Politicians banned from appointment in Ruto's proposed Sh5 trillion fund
A new bill seeking to establish the National Infrastructure Fund (NIF) proposes some of the toughest eligibility rules ever applied to a public investment vehicle in Kenya, in what appears to be a deliberate effort to shield the fund from political influence.
The National Infrastructure Fund Bill, 2026, aims to create a sovereign investment vehicle to help close Kenya’s estimated Sh400 billion annual infrastructure financing gap.
At its core is a governance structure designed to draw a clear line between political office and control of the fund.
Politicians Locked Out
The proposed law leaves little room for interpretation. Sitting Members of Parliament, Senators and Members of County Assembly would be barred from serving either as independent directors or as the fund’s Chief Executive Officer.
The restriction does not stop at current office holders. Anyone who has been affiliated with a political party as an official or candidate within the previous five years would also be ineligible.
The five-year cooling-off period effectively shuts out recent political actors from board appointments.
It marks a sharp departure from the norm in many state corporations, where board appointments have often included former politicians or individuals with recent political ties.
Raising the Bar for Appointments
Beyond political disqualification, the bill sets high professional thresholds for board members. The proposed structure includes an independent chairperson and four independent directors, all to be recruited through a competitive process.
Candidates must have at least 15 years’ experience in senior management or professional leadership.
Two positions are reserved for individuals with demonstrated leadership in development banking, signalling an intention to anchor the Fund in technical expertise rather than political loyalty.
The exclusions extend further.

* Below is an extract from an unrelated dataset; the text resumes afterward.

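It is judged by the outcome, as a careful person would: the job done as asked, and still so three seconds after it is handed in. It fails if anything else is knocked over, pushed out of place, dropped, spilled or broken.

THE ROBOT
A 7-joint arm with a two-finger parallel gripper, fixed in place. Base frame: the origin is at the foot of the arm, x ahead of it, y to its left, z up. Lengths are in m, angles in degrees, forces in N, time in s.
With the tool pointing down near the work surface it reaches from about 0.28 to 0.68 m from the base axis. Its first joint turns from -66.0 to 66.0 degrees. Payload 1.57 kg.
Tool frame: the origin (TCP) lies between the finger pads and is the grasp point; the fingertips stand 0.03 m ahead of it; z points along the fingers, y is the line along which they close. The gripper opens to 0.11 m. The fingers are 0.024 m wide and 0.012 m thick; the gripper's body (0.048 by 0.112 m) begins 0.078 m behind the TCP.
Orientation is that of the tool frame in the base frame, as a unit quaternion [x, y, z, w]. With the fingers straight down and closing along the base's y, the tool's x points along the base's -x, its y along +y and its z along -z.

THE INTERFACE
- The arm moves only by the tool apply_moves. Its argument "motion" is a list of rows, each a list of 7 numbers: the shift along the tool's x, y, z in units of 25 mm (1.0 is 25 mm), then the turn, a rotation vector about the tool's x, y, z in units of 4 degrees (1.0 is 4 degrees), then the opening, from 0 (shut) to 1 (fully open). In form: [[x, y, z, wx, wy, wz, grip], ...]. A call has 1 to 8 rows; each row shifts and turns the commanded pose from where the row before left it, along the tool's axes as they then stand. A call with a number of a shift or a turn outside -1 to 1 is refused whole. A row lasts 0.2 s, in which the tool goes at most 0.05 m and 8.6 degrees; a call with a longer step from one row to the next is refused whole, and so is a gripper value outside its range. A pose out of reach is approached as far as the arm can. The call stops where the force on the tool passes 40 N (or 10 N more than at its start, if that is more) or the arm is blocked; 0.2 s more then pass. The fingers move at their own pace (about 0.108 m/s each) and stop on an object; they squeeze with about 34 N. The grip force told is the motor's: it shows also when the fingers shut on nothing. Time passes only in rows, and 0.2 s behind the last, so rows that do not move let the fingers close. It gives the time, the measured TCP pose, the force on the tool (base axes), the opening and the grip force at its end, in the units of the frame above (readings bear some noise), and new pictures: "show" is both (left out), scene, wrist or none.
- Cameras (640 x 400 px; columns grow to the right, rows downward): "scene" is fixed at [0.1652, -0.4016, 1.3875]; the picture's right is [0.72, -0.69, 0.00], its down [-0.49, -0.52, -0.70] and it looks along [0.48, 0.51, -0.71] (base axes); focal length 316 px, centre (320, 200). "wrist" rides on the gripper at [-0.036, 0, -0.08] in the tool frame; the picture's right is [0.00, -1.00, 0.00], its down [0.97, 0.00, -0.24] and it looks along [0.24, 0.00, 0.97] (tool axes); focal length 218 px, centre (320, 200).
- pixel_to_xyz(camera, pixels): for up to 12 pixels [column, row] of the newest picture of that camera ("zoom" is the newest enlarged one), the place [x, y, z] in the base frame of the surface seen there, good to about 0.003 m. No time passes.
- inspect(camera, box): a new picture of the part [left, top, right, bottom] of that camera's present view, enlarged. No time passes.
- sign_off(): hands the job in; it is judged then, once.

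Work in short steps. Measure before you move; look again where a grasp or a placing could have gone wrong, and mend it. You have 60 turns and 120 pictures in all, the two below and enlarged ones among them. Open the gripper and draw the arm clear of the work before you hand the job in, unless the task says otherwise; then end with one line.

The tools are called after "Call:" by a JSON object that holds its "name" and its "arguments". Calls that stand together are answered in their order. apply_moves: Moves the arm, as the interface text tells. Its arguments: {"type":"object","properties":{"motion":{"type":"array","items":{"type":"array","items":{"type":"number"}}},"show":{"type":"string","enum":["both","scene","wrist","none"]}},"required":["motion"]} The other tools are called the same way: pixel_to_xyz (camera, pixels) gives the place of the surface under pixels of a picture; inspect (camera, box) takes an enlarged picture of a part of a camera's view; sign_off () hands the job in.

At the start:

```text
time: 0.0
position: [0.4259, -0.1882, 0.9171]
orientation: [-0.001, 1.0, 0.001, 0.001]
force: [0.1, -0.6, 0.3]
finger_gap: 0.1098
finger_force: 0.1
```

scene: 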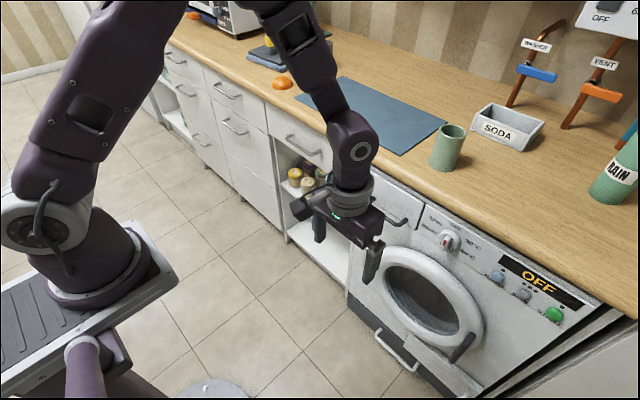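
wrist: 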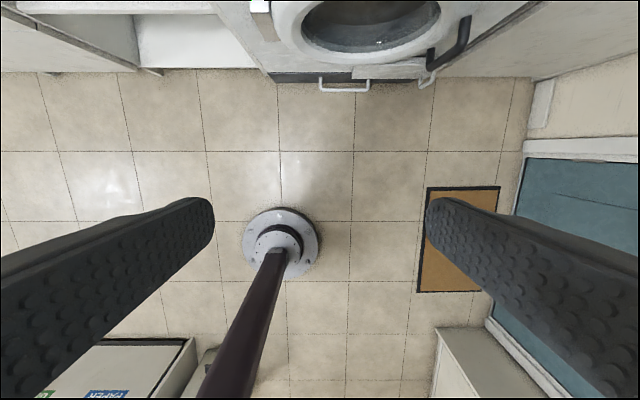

Individuals who have worked for the national government or any government-owned enterprise within the past five years would be barred from appointment.
Immediate family members of current state enterprise executives, including parents, children and siblings, would also be disqualified.
Taken together, the provisions amount to a deliberate attempt to minimise insider influence and reduce conflicts of interest.
Guarding Against Political Capture
Infrastructure funds around the world often falter when investment decisions are shaped by political considerations.
Kenya’s own experience with large-scale projects has frequently drawn criticism over cost overruns, procurement concerns and projects driven by political visibility rather than commercial viability.
By insulating the board from electoral cycles and party structures, the proposed law seeks to ensure that investment decisions are guided by financial returns and long-term sustainability.
If implemented as drafted, the fund would operate on a capital-based financing model rather than rely solely on annual Treasury allocations, marking a structural shift in how major infrastructure projects are funded.
Pension Funds in the Balance
The governance safeguards are particularly significant given the scale of capital the fund intends to mobilise.
The bill envisions raising up to Sh5 trillion from domestic pension schemes and collective investment funds.
That ambition brings heightened public sensitivity, especially around the protection of retirement savings.
By imposing strict independence and qualification requirements on board members, the drafters appear keen to reassure pension contributors that their money would be overseen by professional fiduciaries rather than politically connected appointees.
As the Bill heads to the National Assembly, attention is likely to focus not only on the fund’s financing model but also on whether these governance safeguards remain intact through the legislative process.